- Data segment
━━━━━━━━━━━━━━━━━━━━

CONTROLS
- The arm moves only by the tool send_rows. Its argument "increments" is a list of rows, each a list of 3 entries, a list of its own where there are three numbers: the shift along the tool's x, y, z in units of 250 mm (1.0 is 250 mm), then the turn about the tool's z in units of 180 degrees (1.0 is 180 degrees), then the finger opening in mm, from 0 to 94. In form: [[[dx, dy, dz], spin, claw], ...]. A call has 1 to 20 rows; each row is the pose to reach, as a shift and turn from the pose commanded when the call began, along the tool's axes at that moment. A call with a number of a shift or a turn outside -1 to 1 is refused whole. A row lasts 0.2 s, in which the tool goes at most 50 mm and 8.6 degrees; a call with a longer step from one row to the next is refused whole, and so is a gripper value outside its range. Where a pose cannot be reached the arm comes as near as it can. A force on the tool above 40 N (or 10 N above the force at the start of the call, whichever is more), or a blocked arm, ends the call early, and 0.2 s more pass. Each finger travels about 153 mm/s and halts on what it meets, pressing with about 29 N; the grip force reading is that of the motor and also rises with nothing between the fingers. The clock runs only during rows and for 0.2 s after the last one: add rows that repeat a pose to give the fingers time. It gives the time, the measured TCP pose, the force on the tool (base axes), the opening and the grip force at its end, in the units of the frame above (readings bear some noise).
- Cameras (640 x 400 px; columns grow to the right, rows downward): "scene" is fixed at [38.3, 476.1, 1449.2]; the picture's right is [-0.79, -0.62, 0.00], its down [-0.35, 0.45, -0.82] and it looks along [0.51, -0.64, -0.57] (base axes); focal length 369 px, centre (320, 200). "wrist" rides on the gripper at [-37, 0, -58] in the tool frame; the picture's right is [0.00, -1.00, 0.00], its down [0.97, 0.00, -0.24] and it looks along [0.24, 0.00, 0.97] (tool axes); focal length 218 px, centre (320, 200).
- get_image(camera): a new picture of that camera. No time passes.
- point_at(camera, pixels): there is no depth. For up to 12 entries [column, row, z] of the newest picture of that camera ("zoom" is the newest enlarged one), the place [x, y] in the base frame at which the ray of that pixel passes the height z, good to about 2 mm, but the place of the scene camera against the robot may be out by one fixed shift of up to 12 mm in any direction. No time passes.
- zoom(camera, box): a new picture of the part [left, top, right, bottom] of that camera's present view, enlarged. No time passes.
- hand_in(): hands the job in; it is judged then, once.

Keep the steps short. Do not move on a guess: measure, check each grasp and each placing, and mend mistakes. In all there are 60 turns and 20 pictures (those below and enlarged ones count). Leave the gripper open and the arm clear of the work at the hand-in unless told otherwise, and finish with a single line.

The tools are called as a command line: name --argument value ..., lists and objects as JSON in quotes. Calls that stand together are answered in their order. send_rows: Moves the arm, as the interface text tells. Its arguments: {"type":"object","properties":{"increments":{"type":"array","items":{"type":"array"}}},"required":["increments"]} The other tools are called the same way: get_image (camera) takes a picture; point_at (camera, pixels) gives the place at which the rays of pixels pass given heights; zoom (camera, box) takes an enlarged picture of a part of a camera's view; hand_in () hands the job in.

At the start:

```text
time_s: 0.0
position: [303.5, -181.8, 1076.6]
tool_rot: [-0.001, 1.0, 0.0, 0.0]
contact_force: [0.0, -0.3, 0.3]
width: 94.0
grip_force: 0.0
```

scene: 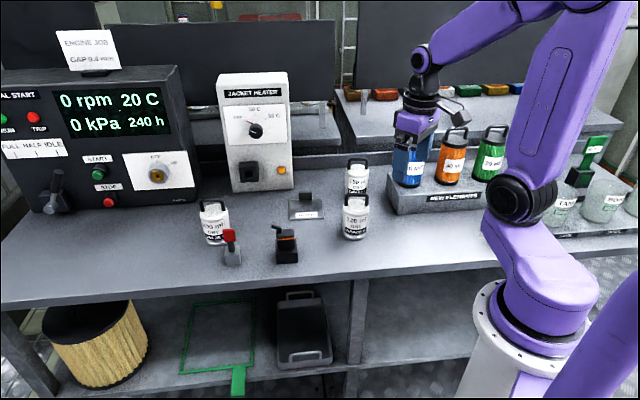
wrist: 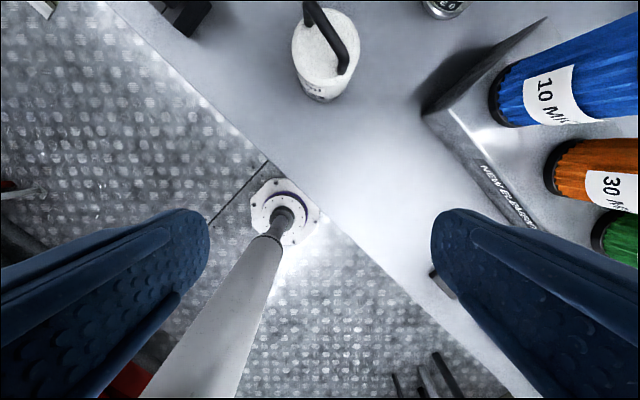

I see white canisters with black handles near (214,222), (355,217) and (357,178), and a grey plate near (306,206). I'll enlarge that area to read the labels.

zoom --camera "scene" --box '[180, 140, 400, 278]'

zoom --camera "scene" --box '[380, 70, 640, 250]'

━━━━━━━━━━━━━━━━━━━━

- Set problem
Output the span from the line with "- zoom(camera, box): a" through the last line of the data, inclusive and exact, and omit every picture.

- Result
- zoom(camera, box): a new picture of the part [left, top, right, bottom] of that camera's present view, enlarged. No time passes.
- hand_in(): hands the job in; it is judged then, once.

Keep the steps short. Do not move on a guess: measure, check each grasp and each placing, and mend mistakes. In all there are 60 turns and 20 pictures (those below and enlarged ones count). Leave the gripper open and the arm clear of the work at the hand-in unless told otherwise, and finish with a single line.

The tools are called as a command line: name --argument value ..., lists and objects as JSON in quotes. Calls that stand together are answered in their order. send_rows: Moves the arm, as the interface text tells. Its arguments: {"type":"object","properties":{"increments":{"type":"array","items":{"type":"array"}}},"required":["increments"]} The other tools are called the same way: get_image (camera) takes a picture; point_at (camera, pixels) gives the place at which the rays of pixels pass given heights; zoom (camera, box) takes an enlarged picture of a part of a camera's view; hand_in () hands the job in.

At the start:

```text
time_s: 0.0
position: [303.5, -181.8, 1076.6]
tool_rot: [-0.001, 1.0, 0.0, 0.0]
contact_force: [0.0, -0.3, 0.3]
width: 94.0
grip_force: 0.0
```

scene: 
wrist: 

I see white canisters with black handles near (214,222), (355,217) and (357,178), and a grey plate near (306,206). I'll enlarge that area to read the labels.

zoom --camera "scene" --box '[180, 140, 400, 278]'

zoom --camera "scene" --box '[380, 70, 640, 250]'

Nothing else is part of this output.